■ COLLECTED DATA:
________________
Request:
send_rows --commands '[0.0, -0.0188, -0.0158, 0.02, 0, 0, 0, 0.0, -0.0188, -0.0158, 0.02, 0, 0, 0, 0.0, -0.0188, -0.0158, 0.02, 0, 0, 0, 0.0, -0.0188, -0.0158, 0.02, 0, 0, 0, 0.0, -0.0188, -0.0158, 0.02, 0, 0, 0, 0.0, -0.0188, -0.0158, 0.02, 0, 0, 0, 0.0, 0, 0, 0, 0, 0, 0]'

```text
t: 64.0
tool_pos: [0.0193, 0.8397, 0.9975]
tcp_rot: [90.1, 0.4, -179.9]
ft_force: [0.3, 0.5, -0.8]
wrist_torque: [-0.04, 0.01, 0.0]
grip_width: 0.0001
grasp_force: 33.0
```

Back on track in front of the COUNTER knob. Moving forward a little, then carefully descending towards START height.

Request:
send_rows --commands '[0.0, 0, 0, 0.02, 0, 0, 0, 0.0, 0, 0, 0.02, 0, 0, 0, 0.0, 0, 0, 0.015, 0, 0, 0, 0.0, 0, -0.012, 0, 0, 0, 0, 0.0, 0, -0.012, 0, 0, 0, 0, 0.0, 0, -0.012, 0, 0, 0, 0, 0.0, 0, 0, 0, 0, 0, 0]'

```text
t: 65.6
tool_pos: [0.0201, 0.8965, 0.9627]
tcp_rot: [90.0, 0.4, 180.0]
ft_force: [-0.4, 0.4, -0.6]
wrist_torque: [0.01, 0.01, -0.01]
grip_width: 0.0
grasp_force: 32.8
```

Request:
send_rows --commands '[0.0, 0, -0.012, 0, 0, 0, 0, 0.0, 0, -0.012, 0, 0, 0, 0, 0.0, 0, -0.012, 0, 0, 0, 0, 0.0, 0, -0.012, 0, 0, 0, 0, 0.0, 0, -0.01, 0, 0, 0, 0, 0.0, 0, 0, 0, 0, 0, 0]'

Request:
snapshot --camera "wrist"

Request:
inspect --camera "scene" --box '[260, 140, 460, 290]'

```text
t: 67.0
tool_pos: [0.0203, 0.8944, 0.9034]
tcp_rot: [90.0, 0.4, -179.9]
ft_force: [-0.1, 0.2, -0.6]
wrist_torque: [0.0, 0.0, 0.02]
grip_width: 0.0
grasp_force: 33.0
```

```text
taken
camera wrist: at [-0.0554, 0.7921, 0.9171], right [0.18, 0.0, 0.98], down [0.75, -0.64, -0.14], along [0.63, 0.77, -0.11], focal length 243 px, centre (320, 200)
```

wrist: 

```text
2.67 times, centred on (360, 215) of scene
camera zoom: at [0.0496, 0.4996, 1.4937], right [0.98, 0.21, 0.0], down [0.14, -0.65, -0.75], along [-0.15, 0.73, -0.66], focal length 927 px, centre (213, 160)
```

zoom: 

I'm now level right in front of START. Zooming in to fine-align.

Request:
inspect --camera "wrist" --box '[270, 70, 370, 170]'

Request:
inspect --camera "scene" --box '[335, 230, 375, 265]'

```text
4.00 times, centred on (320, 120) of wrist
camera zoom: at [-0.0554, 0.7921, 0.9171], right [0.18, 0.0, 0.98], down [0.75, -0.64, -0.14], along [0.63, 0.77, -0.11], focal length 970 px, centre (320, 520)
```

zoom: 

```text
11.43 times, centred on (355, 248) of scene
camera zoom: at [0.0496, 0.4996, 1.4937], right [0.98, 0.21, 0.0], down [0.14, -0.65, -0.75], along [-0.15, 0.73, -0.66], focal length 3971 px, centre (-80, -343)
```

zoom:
________________
I need the article continued from the place where it stops.

■ ARTICLE:
________________
According to a first aspect of the presently disclosed subject matter, there is provided an energy generating system for transforming energy of fluid flow into electric energy, the system, at least in operation, comprising:
a flow-changing member having a peripheral rim and mounted in a fluid path having a path surface, so as to be at least partially surrounded by said path surface, said flow-changing member being displaceable between a first position, in which at least a portion of the rim is spaced from a corresponding portion of the path surface to a first extent and a second position, in which said portion of the rim is spaced from said portion of the fluid path surface to a second extent greater than said first extent, so that increase of total volumetric flow rate of said fluid above a predetermined threshold to an increased volumetric flow rate is configured to induce displacement of said flow-changing member from said first position toward said second position, thereby causing the volumetric flow rate of said fluid at said spacing to be above said increased volumetric flow rate; and
a turbine mounted in fluid communication with said fluid path at a location other than said spacing, whereby said displacement causes the volumetric flow rate of said fluid at said turbine to be below said increased volumetric flow rate.
________________
■ TASK ANSWER:
According to a second aspect of the presently disclosed subject matter, there is provided an energy generating system for transforming energy of fluid flow into electric energy, the system comprising:
a flow-changing member having a peripheral rim and configured for being positioned in a fluid path having a flow direction and a path surface so as to be at least partially surrounded by said surface, said flow-changing member being displaceable between a first position, in which projection of the flow-changing member on a reference plane taken perpendicularly to said flow direction forms a first area, and a second position, in which projection of said flow-changing member on said reference plane forms a second area smaller than said first area by at least a first difference area formed outside said second area; and
a turbine configured to be mounted in fluid communication with said fluid path at a location other than said first difference area.
According to a third aspect of the presently disclosed subject matter, there is provided a method for using an energy generating system for transforming energy of fluid flow into electric energy, the system, at least in operation, comprising: a flow-changing member having a peripheral rim and mounted in a fluid path having a path surface, so as to be at least partially surrounded by said path surface, said flow-changing member being displaceable between a first position, in which at least a portion of the rim is spaced from a corresponding portion of the path surface to a first extent and a second position, in which said portion of the rim is spaced from said portion of the fluid path surface to a second extent greater than said first extent; and a turbine mounted in said fluid path at a location other than said spacing, comprising steps of:
The term ‘fluid path’ refers hereinafter in the specification and the claims to a body in the form of at least one pipe, at least one tube, at least one conduit, at least one duct, at least one canal, at least one channel, at least one vessel, at least one hose, at least one tank, or at least one container in which fluid (e.g., gas or liquid) is able to flow under a predetermined pressure and at a predetermined volumetric flow rate.
The term ‘turbine’ refers hereinafter in the specification and the claims to a rotary mechanical device that extracts energy from a fluid flow and converts it into electric energy by rotation of at least one rotor with respect to at least one stator, constituting together an energy generator.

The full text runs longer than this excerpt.